§ REQUIREMENTS:
Retype the section of the page text that opens with "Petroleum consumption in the" and closes with "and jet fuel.".

§ PAGE TEXT:
↓↓↓

U.S. total energy consumption

Source: U.S. Energy Information Administration, Monthly Energy Review

Primary energy consumption in the United States reached a record high of 101.3 quadrillion British thermal units (Btu) in 2018, up 4% from 2017 and 0.3% above the previous record set in 2007. The increase in 2018 was the largest increase in energy consumption, in both absolute and percentage terms, since 2010.

Consumption of fossil fuels—petroleum, natural gas, and coal—grew by 4% in 2018 and accounted for 80% of U.S. total energy consumption. Natural gas consumption reached a record high, rising by 10% from 2017. This increase in natural gas, along with relatively smaller increases in the consumption of petroleum fuels, renewable energy, and nuclear electric power, more than offset a 4% decline in coal consumption.

U.S. total energy consumption

Source: U.S. Energy Information Administration, Monthly Energy Review

Petroleum consumption in the United States increased to 20.5 million barrels per day (b/d), or 37 quadrillion Btu in 2018, up nearly 500,000 b/d from 2017 and the highest level since 2007. Growth was driven primarily by increased use in the industrial sector, which grew by about 200,000 b/d in 2018. The transportation sector grew by about 140,000 b/d in 2018 as a result of increased demand for fuels such as petroleum diesel and jet fuel.

↑↑↑

§ COLLECTED DATA:
↓↓↓

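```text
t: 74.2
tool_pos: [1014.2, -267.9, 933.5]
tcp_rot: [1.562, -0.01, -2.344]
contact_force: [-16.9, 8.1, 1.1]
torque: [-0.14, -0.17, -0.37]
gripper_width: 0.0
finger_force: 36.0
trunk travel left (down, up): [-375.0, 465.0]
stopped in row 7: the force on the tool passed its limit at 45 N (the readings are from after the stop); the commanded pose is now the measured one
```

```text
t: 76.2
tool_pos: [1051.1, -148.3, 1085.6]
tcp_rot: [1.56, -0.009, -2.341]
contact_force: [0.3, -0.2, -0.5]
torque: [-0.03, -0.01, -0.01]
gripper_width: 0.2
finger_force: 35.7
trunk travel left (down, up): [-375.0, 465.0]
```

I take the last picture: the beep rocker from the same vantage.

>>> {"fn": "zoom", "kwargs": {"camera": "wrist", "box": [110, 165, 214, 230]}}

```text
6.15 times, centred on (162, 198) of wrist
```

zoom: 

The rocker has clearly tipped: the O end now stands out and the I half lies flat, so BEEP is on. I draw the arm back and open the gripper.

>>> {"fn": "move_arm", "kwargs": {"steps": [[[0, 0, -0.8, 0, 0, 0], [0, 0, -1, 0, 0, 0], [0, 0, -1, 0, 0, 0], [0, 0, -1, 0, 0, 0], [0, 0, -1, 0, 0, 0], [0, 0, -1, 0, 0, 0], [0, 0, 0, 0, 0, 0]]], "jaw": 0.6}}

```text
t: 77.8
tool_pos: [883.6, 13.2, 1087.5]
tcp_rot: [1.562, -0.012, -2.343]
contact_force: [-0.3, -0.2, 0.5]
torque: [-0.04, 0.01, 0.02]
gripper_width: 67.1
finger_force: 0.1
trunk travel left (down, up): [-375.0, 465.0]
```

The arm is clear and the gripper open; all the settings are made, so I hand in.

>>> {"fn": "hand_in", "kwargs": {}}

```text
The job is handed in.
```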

↑↑↑

§ COMPLETE RESPONSE:
Petroleum consumption in the United States increased to 20.5 million barrels per day (b/d), or 37 quadrillion Btu in 2018, up nearly 500,000 b/d from 2017 and the highest level since 2007. Growth was driven primarily by increased use in the industrial sector, which grew by about 200,000 b/d in 2018. The transportation sector grew by about 140,000 b/d in 2018 as a result of increased demand for fuels such as petroleum diesel and jet fuel.